Goal of the exercise: Check each line of the listing below for the word "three" and say how many lines have it. Nothing else should be written.

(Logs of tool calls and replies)
BEGIN

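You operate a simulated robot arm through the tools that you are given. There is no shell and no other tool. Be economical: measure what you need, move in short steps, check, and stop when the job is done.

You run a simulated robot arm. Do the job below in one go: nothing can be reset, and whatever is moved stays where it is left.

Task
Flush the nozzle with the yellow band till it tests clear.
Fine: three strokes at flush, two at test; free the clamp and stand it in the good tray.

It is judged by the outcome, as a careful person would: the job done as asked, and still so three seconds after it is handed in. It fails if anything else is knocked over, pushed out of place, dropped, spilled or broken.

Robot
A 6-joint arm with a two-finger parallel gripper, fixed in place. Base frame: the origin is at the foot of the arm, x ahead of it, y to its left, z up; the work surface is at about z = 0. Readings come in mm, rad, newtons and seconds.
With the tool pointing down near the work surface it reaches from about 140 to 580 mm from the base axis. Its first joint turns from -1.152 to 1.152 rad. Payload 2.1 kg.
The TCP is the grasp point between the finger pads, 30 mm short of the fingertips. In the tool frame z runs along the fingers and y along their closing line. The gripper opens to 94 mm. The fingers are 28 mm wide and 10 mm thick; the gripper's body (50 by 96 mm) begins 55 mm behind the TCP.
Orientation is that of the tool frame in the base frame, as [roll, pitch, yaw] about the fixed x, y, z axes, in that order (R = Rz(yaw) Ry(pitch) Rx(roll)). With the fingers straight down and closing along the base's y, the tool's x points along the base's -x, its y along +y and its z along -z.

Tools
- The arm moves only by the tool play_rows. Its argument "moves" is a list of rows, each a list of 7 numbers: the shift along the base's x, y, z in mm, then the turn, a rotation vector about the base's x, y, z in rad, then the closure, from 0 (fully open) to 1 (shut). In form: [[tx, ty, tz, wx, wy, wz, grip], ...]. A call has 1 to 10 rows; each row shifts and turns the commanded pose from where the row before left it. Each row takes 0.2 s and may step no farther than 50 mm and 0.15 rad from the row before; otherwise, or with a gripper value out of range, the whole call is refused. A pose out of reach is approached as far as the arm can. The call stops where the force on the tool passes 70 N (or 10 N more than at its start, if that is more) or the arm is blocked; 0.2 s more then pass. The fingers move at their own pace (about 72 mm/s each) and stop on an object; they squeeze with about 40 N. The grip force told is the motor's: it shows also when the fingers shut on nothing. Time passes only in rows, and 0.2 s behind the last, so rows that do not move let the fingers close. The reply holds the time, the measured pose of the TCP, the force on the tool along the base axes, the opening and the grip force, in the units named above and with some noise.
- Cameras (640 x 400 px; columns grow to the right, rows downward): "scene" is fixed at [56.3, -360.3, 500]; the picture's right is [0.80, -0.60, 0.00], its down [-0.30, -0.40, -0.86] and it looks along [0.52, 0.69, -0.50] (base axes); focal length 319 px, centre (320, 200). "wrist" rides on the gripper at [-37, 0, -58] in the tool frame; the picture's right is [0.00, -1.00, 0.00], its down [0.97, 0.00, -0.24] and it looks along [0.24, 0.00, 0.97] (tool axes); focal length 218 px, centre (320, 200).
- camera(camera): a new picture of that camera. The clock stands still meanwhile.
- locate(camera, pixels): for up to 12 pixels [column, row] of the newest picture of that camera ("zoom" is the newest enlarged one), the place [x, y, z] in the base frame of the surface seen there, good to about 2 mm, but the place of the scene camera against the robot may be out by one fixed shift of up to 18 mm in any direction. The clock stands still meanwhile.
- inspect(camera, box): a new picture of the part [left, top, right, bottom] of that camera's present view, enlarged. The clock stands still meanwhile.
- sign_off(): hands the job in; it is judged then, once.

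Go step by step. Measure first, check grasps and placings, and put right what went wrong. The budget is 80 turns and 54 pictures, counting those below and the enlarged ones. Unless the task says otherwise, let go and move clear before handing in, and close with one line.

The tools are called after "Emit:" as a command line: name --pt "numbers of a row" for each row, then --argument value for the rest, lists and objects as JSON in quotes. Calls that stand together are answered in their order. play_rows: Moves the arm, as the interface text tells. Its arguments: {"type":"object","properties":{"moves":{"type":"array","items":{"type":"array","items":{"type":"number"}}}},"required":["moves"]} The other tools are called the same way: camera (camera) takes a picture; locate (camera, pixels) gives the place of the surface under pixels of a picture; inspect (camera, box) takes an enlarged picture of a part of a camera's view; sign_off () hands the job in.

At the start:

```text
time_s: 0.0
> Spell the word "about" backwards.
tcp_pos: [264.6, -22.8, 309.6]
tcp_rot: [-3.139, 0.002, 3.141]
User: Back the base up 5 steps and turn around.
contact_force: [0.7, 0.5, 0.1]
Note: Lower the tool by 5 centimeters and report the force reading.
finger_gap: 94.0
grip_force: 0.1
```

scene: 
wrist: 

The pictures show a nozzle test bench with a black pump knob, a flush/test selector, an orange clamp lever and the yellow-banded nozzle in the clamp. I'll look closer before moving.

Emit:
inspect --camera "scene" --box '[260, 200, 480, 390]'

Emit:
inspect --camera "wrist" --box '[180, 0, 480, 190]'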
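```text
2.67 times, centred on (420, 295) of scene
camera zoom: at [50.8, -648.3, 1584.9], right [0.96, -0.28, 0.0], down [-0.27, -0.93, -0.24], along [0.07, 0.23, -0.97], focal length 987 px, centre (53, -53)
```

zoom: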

END

Expected output: 2